**Given problem:** Identify and copy all lines of the material where the string "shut" is found.

————

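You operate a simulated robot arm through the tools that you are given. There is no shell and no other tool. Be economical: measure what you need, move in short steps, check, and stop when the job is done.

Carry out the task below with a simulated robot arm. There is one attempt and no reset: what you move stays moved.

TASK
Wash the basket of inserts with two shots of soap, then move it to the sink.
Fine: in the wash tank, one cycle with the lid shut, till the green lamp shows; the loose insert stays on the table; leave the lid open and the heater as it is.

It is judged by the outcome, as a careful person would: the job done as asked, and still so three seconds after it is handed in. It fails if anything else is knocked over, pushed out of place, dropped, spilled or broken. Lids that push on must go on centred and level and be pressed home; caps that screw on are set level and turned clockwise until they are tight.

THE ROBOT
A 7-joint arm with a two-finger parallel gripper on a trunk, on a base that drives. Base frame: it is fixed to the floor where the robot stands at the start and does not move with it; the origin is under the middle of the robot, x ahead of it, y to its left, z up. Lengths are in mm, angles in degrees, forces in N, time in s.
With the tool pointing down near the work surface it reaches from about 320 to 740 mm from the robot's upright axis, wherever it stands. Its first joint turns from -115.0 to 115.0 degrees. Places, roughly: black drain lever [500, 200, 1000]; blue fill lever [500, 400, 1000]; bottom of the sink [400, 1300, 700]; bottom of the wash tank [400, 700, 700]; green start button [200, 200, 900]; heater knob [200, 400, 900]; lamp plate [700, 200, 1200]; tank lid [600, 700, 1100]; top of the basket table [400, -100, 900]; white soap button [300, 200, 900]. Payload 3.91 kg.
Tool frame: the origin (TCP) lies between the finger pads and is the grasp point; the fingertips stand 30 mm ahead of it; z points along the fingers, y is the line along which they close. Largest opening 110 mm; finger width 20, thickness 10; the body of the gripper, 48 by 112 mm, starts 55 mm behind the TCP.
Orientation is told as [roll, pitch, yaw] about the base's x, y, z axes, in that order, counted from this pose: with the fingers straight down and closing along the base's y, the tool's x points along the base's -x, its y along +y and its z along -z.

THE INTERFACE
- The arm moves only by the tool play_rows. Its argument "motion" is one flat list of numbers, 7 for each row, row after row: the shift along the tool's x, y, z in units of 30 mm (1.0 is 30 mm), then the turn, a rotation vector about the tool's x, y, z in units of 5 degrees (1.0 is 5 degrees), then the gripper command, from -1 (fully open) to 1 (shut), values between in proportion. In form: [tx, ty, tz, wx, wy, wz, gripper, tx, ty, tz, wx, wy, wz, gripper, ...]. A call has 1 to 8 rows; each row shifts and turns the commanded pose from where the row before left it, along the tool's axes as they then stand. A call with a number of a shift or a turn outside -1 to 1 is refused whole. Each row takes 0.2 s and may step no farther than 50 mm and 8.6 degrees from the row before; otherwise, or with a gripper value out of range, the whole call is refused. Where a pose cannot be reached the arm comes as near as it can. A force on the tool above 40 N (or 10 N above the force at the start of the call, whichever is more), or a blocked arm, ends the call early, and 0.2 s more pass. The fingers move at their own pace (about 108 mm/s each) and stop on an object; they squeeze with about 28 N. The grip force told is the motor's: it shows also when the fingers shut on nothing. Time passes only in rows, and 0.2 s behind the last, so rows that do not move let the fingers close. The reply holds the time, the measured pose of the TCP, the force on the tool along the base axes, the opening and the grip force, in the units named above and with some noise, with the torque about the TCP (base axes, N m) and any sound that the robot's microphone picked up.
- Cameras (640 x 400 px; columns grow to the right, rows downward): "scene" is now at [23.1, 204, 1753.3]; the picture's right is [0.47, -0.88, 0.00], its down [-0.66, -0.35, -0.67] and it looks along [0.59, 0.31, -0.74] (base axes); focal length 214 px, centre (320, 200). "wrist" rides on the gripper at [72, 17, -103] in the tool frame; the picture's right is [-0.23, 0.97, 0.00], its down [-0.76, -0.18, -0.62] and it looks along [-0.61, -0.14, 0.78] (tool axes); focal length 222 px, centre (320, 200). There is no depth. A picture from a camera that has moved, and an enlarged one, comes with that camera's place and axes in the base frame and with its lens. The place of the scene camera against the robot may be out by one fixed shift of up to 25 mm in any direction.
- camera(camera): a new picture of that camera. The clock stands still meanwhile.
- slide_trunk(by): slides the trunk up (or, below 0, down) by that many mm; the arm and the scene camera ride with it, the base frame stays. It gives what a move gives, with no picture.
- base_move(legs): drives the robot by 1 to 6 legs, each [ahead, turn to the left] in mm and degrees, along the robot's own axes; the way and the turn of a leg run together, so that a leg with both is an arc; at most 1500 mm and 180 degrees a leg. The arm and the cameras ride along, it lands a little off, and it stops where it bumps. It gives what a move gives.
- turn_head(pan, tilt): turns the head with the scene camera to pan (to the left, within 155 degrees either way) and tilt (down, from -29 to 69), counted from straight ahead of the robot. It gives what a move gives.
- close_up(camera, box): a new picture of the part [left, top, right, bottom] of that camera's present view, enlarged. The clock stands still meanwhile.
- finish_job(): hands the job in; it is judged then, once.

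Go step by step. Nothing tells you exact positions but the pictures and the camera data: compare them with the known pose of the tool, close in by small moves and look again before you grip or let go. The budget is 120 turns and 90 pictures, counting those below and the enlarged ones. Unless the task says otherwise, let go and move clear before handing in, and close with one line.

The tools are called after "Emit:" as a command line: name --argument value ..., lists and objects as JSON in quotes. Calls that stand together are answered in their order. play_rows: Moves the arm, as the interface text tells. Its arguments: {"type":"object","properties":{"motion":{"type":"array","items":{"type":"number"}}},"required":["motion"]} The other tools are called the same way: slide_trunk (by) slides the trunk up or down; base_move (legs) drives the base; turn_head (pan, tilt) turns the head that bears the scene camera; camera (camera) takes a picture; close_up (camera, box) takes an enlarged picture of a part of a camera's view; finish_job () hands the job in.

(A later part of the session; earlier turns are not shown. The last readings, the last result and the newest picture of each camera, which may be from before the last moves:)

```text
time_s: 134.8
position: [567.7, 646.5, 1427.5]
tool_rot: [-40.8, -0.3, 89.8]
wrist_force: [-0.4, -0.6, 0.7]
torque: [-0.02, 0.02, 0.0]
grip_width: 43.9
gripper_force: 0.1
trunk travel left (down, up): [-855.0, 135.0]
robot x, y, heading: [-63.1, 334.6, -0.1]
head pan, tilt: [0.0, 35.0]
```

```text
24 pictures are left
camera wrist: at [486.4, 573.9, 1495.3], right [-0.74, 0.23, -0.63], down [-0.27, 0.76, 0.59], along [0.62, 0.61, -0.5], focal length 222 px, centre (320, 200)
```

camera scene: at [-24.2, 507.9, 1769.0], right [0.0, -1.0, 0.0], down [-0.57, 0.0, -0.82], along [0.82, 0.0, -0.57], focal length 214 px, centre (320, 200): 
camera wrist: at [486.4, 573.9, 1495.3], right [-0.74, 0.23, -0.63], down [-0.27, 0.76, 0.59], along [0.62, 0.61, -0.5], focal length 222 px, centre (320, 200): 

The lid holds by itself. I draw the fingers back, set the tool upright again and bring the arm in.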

————

**Written solution:**
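Fine: in the wash tank, one cycle with the lid shut, till the green lamp shows; the loose insert stays on the table; leave the lid open and the heater as it is.
- The arm moves only by the tool play_rows. Its argument "motion" is one flat list of numbers, 7 for each row, row after row: the shift along the tool's x, y, z in units of 30 mm (1.0 is 30 mm), then the turn, a rotation vector about the tool's x, y, z in units of 5 degrees (1.0 is 5 degrees), then the gripper command, from -1 (fully open) to 1 (shut), values between in proportion. In form: [tx, ty, tz, wx, wy, wz, gripper, tx, ty, tz, wx, wy, wz, gripper, ...]. A call has 1 to 8 rows; each row shifts and turns the commanded pose from where the row before left it, along the tool's axes as they then stand. A call with a number of a shift or a turn outside -1 to 1 is refused whole. Each row takes 0.2 s and may step no farther than 50 mm and 8.6 degrees from the row before; otherwise, or with a gripper value out of range, the whole call is refused. Where a pose cannot be reached the arm comes as near as it can. A force on the tool above 40 N (or 10 N above the force at the start of the call, whichever is more), or a blocked arm, ends the call early, and 0.2 s more pass. The fingers move at their own pace (about 108 mm/s each) and stop on an object; they squeeze with about 28 N. The grip force told is the motor's: it shows also when the fingers shut on nothing. Time passes only in rows, and 0.2 s behind the last, so rows that do not move let the fingers close. The reply holds the time, the measured pose of the TCP, the force on the tool along the base axes, the opening and the grip force, in the units named above and with some noise, with the torque about the TCP (base axes, N m) and any sound that the robot's microphone picked up.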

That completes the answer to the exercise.